As Mark pointed out, however, it is an integral part of the sampling process. Most of the extra information that exists in 1080P versus 720P is in that borderline area where noise starts to have an impact on the sample integrity ( not to mention the fact that most of these details are captured with limited contrast due to MTF considerations - that is, they are already inaccurate, but hopefully just attenuated, not completely wrong.

Cameras are already designed to deal with some of this. The designers know the frequencies at which useful details can be captured, and those above which noise makes the samples highly unreliable. So they design the cameras, and downstream processing gear to smoothly roll off the response in the area where some useful details are captured, and to roll off everything above a certain frequency. Without the benefits of oversampling the frequency response of a 1920 x 1080 camera extends only to about 22-24 MHz before the noise overwhelms high frequency details. Most cameras start to roll of the response just above 20 MHz.


The best way to minimize the impact of noise and sampling dither is to OVERSAMPLE. When we resample to a smaller raster we filter out much of the entropy, improving the precision of all of the higher frequency details that are left. We also improve the contrast, which contributes to the perception of a sharper picture.


And then we need to acknowledge real world encoding practices, and the techniques that are used when the peak bit rate requirements exceed the channel bandwidth. We can:

Let the encoder do the best it can, replacing real image detail with quantization noise and in the extreme blocking artifacts.

OR

Pre-filter the source to reduce the amount of high frequency detail that is presented to the encoder. This is more insidious that resampling to a lower resolution for emission, as we reduce the information but keep all of the encoding overhead for the higher resolution format. I have heard experts talk about the fact that for the 1080 line formats, up to half of the available bits can be consumed just for the transmission of motion vectors when the encoder is stressed.

Once again, however, it is important to recognize that a small percentage of viewers have 1080P displays that need this extra detail.
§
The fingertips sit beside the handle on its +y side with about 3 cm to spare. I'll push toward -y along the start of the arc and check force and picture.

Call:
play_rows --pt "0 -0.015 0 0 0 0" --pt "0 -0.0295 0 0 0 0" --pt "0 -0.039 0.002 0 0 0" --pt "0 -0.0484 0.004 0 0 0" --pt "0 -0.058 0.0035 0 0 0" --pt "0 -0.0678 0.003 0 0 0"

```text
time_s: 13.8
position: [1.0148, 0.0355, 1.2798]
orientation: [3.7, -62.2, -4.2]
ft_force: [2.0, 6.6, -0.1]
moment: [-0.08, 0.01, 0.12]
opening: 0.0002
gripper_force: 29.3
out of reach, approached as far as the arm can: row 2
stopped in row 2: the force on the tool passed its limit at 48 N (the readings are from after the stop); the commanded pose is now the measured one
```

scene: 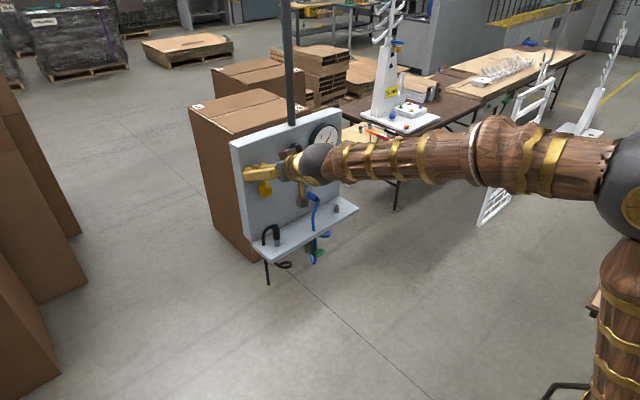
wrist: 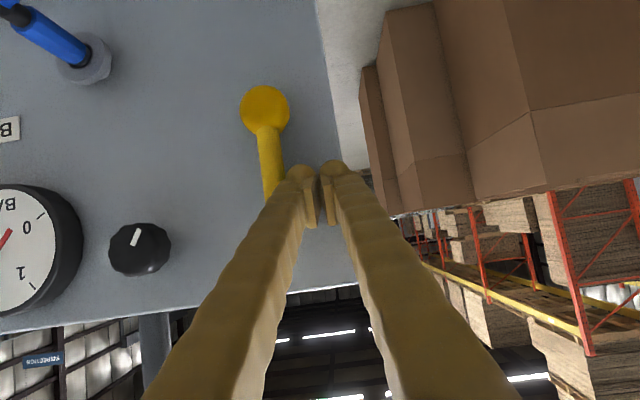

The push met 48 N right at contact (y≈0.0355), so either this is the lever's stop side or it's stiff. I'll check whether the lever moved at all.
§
So we need to at least pretend that this stuff is making it through the emission channel to keep them satisfied. Who cares if the programs breaks up into blocks on occasion and the delivered resolution modulates based on the encoding stress...

At least we are delivering the very best HDTV possible...

;-(


For 2) and 3) however it may be best to not filter or discard them but instead allow the encoder to opportunistically choose whichever values happen to encode nicest. That's one of the reasons I think capturing at much higher bit depths and allowing encoders to quantize them away seems, in some tests, to work more efficiently than some might predict.


I've never seen such a test. Unfortunately, encoders are no smart enough to encode what looks nicest - even with h.264. They run algorithms that are VERY limited in terms of the decision that can be made. H.264 introduced two features that help a little - one improves the decisions, the other masks the mistakes. The frequency domain transform has the ability to select from a range of choices with respect to the content of a transform block. It can be weighted for increased H or V detail and to deal with several types of gradients. The deblocking filter helps to mask the artifacts when a block is over-quantized.

The reality of how compression works is that there is a compression range where only the highest frequencies are quantized. The actual samples are replaced with correlated noise. As long as we operate in this range the pictures look very good. But there are several issues that cause severe problems.

One is high frequency edge information, which we recently established as being critical to human visual perception. Unfortunately, when an encoding block contains this edge information we typically see blocks with a bunch of coefficients that represent the edge. When we quantize these coefficient we introduce distortions in the edge which are typically seen as ringing or noise around the edge. This is particularly bothersome for text overlays. We simply cannot quantize too much, or the distortions become a major problem - like black pixels adjacent to white pixels - which violates sampling theory, which in turn makes the artifacts easier to detect.

Adding bit depth allows us to limit the range of sampling dither. Adding resolution allows us to localize the impact of the frequency transform. But both of these things increase the overhead that must be dedicated to delivering the compressed pictures - i.e. more encoding blocks, more motion vectors, more bits per sample, etc.

The BEST way to deal with this is to resample to a lower resolution raster. We get more accurate samples - less entropy - and there is less encoding overhead, which translates into higher quality samples delivered to the decoder.